So yesterday I had the pleasure of attending an English workshop run by Kalsom-MASCA at a camp site in Kuala Kubu Baru, Selangor. Kalsom is a non-profit that tries to help underprivileged secondary school students by organising camps that focus on getting the students to learn about English, History and Math as well as equip them with leadership and organisation skills that they may find useful in their lives post-school. It's been going on for years now, and this year was my second time joining them to help the students out.
The session that I got to attend last night was a role-playing session, where each group was asked to adapt a chapter of the novel that they were supposed to be reading (Dear Mr Kilmer by Anne Scraff) into a short play and perform it on stage. Afterwards, the group was asked to present their discussions about the chapter on stage. Each group had seven minutes to do all that, and I had to evaluate how well each group did and by the end of the 10 chapter presentations, choose the top 3 from the bunch.
Watching all the students work together to put together a workable script adaptation to portray the main ideas of each chapter was great. Some groups really showed that they understood the core of the text and what it was trying to say, and delivered it succinctly and efficiently with the limited amount of time they had. It made me wish that I had a similar opportunity to explore literature in the way that they had back when I was a teenager (ugh, I still have yet to come to terms with no longer being a teenager myself). It would have definitely helped start my love towards the arts a lot earlier than I had, and I would probably set about a different path.
But of course hindsight is 2020 and I have to live with my choices and make the best of the opportunities that come my way in the future, not dread the choices I made in the past and begrudge these other people for the opportunities that they have. That's a very negative way to live, in my estimation, and it doesn't help me achieve anything. Best be thankful for what I have and work towards building a more ideal future for myself with the resources at my disposal.

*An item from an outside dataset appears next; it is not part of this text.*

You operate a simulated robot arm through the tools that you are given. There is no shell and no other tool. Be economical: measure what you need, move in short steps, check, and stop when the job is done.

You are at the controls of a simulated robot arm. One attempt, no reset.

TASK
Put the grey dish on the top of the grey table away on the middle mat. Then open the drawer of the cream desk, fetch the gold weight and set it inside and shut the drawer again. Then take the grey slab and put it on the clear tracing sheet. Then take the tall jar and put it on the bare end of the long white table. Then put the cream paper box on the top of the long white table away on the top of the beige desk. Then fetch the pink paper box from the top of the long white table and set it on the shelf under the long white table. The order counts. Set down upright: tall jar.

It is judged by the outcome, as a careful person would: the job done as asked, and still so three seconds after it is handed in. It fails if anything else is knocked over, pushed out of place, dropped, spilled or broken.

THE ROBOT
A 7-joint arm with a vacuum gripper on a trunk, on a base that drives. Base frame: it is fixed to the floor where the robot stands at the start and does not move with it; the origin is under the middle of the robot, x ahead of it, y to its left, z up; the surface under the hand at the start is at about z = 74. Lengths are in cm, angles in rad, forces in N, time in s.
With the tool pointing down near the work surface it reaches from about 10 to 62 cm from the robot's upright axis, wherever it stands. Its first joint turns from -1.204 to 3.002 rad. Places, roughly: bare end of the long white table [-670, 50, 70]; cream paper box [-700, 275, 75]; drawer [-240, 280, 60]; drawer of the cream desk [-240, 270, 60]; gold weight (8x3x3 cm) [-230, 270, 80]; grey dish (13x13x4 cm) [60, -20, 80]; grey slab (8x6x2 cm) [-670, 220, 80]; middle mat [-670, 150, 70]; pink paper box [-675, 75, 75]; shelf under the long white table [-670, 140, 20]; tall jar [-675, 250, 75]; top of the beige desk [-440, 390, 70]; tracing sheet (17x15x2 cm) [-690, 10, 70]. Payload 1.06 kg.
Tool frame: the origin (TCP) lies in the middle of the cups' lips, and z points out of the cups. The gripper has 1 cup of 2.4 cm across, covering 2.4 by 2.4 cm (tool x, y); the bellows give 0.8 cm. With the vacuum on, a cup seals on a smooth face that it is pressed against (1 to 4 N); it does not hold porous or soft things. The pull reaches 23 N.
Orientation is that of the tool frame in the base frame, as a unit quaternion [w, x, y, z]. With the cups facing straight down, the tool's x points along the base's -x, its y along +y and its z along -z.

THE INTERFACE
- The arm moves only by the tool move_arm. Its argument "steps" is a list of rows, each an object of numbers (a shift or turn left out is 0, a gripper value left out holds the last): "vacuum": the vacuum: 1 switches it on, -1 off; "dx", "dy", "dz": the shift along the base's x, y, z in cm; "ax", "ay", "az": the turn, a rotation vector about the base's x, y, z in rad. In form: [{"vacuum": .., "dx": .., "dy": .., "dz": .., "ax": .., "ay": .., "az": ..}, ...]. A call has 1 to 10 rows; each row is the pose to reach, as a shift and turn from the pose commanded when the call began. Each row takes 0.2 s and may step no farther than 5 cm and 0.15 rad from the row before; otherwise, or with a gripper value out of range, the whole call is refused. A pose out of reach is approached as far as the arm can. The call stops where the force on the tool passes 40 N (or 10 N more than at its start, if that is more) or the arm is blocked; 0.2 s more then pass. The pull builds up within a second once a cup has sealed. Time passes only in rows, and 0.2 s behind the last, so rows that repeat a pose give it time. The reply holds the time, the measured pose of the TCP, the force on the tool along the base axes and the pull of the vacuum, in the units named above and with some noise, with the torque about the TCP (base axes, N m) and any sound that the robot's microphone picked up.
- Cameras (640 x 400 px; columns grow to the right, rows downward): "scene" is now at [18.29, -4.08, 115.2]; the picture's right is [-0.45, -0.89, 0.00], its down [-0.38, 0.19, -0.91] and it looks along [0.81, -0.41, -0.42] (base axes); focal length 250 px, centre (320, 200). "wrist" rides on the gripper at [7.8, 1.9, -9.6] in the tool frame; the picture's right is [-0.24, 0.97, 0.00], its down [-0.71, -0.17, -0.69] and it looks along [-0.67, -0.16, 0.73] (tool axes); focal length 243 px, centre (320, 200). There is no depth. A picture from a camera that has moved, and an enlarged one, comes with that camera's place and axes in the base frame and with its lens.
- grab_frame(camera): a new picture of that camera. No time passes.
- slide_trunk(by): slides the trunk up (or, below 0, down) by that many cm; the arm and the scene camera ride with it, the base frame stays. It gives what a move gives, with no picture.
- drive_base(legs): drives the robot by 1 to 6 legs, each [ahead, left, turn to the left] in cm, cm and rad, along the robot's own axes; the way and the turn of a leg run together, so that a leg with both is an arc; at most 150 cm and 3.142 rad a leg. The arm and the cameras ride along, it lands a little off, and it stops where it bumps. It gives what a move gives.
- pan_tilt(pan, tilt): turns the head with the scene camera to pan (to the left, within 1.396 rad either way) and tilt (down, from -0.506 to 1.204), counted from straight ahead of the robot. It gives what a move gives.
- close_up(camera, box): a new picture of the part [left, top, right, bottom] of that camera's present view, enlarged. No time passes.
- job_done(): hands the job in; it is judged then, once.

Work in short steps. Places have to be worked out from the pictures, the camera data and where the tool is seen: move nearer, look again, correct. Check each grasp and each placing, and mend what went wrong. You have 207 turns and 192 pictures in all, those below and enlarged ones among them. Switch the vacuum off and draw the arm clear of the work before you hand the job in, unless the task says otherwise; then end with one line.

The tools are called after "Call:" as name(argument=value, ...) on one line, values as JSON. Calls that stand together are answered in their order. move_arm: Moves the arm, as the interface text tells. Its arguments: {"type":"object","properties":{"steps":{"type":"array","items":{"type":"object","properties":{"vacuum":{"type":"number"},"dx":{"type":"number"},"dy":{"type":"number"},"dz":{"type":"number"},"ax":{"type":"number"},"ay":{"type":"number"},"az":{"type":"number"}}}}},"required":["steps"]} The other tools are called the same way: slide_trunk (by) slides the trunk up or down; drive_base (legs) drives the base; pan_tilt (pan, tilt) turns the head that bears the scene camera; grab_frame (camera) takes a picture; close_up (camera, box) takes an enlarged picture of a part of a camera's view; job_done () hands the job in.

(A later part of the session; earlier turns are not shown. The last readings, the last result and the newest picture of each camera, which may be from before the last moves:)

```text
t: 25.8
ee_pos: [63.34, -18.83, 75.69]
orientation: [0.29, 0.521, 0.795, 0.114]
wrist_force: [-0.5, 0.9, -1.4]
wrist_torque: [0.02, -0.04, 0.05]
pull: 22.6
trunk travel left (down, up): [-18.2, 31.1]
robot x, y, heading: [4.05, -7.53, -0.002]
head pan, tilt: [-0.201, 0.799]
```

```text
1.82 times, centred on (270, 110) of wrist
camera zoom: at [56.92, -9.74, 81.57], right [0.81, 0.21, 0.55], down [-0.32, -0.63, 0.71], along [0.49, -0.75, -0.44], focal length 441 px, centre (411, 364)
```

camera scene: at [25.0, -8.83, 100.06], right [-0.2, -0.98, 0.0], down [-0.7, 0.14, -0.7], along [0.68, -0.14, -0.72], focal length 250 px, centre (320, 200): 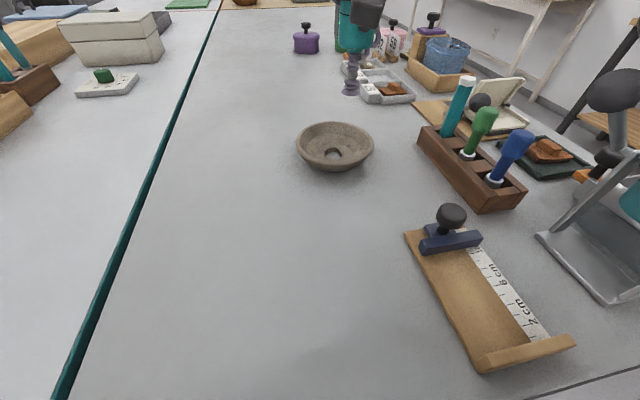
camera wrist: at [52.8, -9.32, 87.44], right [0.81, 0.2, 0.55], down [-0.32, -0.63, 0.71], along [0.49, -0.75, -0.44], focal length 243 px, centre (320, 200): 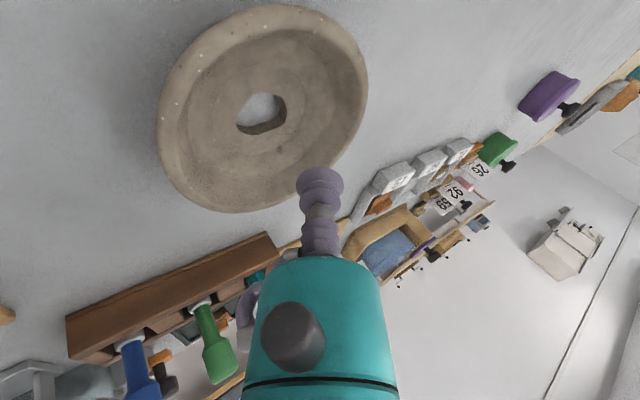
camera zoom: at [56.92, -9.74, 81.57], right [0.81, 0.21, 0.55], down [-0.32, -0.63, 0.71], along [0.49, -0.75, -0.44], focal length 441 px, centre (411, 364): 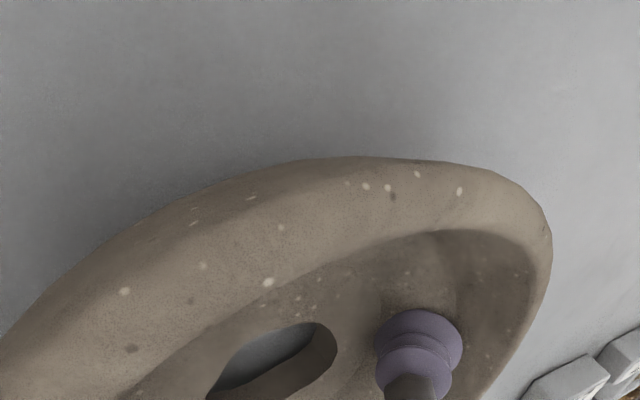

At the end of the session, the hosts asked me to give a bit of a wrap-up of the evening, and as I was utterly unprepared, I talked about the first thing that came to my head: the importance of literature. I couldn't bring myself to tell these students that literature is important because of this, this and this, so I asked them to use the remainder of the evening thinking about why literature is important. I shared with them why I value literature myself, which was that literature was what started me on my journey towards understanding and practicing empathy. Sure, I have a long way to go on the journey, but if it weren't for literature, I don't think I would have even started the journey and still be under the impression that I understood what empathy meant.
I don't know if they actually went back to think about it. If I were in their position, I would just want to go back to my bed and sleep before tomorrow's activities. Looking back at it, maybe just asking them to think about something wasn't the best way to get them to think about it. Maybe I could have said something more thought out, more thought-provoking to start he thinking process. But as I sit here, typing and staring at my mug of coffee, I can't come up with what that thought would be. There's something for me to chew on for a bit, at least.